In 1669 his health, never very strong, began to fail seriously and he gradually withdrew from his public engagements, ceasing his communications to the Royal Society, and advertising his desire to be excused from receiving guests, "unless upon occasions very extraordinary", on Tuesday and Friday forenoon, and Wednesday and Saturday afternoon. In the leisure thus gained he wished to "recruit his spirits, range his papers", and prepare some important chemical investigations which he proposed to leave "as a kind of Hermetic legacy to the studious disciples of that art", but of which he did not make known the nature. His health became still worse in 1691, and he died on 31 December that year, just a week after the death of his sister, Katherine, in whose home he had lived and with whom he had shared scientific pursuits for more than twenty years. Boyle died from paralysis. He was buried in the churchyard of St Martin-in-the-Fields, his funeral sermon being preached by his friend, Bishop Gilbert Burnet. In his will, Boyle endowed a series of lectures that came to be known as the Boyle Lectures.

== Scientific contributions == Boyle's great merit as a scientific investigator is that he carried out the principles which Francis Bacon espoused in the Novum Organum. Yet he would not avow himself a follower of Bacon, or indeed of any other teacher.

=== Emphasis on experiments === On several occasions, he mentions that to keep his judgment as unprepossessed as might be with any of the modern theories of philosophy, until he was "provided of experiments" to help him judge of them. He refrained from any study of the atomical and the Cartesian systems, and even of the Novum Organum itself, though he admits to "transiently consulting" them about a few particulars. Nothing was more alien to his mental temperament than the spinning of hypotheses. "I, ... love not to believe any thing upon Conjectures, when by a not over-difficult Experiment I can try whether it be True or no..." He regarded the acquisition of knowledge as an end in itself, and in consequence, he gained a wider outlook on the aims of scientific inquiry than had been enjoyed by his predecessors for many centuries. This, however, did not mean that he paid no attention to the practical application of science, nor that he despised practical knowledge.
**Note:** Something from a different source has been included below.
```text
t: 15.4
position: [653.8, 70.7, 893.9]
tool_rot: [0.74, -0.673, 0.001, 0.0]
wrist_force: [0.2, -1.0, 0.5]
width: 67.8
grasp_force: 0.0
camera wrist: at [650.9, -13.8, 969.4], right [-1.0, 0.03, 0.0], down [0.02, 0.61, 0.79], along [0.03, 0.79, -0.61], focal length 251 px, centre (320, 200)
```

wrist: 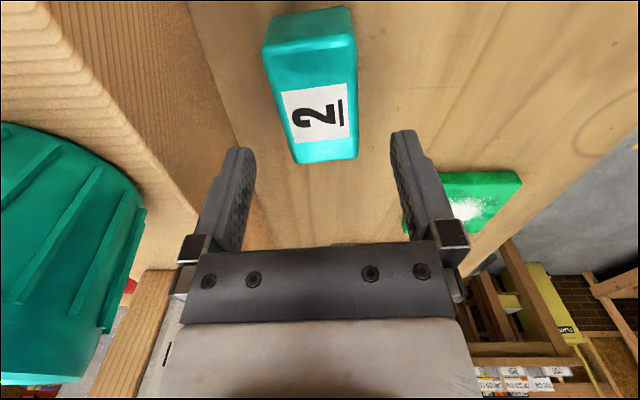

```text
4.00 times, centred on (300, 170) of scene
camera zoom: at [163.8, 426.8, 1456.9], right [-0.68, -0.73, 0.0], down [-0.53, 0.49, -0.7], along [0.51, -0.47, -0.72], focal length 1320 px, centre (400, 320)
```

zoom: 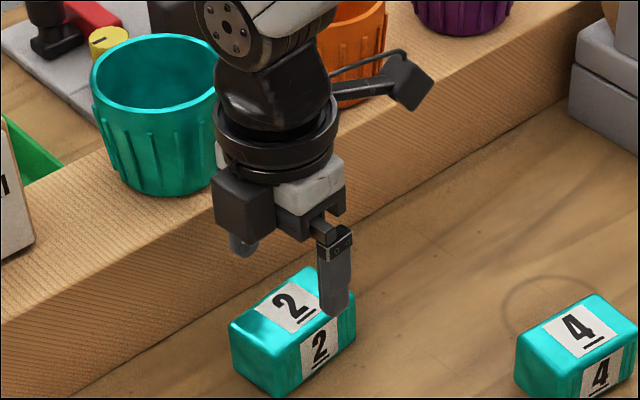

=== Physics and Chemistry ===

==== Vacuum pump ==== To Boyle, Guericke's vacuum pump had two important limitations. Firstly, its evacuation required "the continual labour of two strong men for divers hours", and secondly, "the Receiver, or Glass to be empty'd, consisting of one entire and uninterrupted Globe ... of Glass ... is so made, that things cannot be convey'd into it". Hooke constructed a pump that could be operated on a desktop, and conveniently opened to insert candles, mice, birds, bells, pendulums, and other research objects. With Hooke's pump, Boyle began a series of experiments on the properties of air. An account of Boyle's work with the pump was published in 1660 under the title New Experiments Physico-Mechanical, Touching the Spring of the Air, and its Effects.

==== Chemistry ==== Robert Boyle was an alchemist; and believing the transmutation of metals to be a possibility, he carried out experiments in the hope of achieving it; and he was instrumental in obtaining the repeal, by the Royal Mines Act 1688 (1 Will. & Mar. c. 30), of the statute of Henry IV against multiplying gold and silver, the Gold and Silver Act 1403 (5 Hen. 4. c. 4). With all the important work he accomplished in physics, chemistry was his peculiar and favourite study. His first book on the subject was The Sceptical Chymist, published in 1661, in which he criticised the "experiments whereby vulgar Spagyrists are wont to endeavour to evince their Salt, Sulphur and Mercury to be the true Principles of Things". For him, chemistry was the science of the composition of substances, not merely an adjunct to the arts of the alchemist or the physician.

==== Elements, compounds, and particles of matter ==== Boyle endorsed the view of elements as the undecomposable constituents of material bodies; and made the distinction between mixtures and compounds. He made considerable progress in the technique of detecting their ingredients, a process which he designated by the term "analysis". He further supposed that the elements were ultimately composed of particles of various sorts and sizes, into which, however, they were not to be resolved in any known way. He studied the chemistry of combustion and of respiration, and conducted experiments in physiology, where, however, he was hampered by the "tenderness of his nature" which kept him from anatomical dissections, especially vivisections, though he knew them to be "most instructing".

==== "Factitious airs" ==== Around 1670, upon producing what is now known to be hydrogen, Boyle coined the term "factitious airs". Factitious means "artificial, not natural". Later, English chemist and physicist Henry Cavendish used the term "factitious air" to refer to "any kind of air which is contained in other bodies in an unelastic state, and is produced from thence by art".

==== Heat ==== Like English philosopher Francis Bacon, Galileo Galilei, and Robert Hooke had done before him, Boyle declared that heat consists of the motion of the invisible, constituent particles of objects.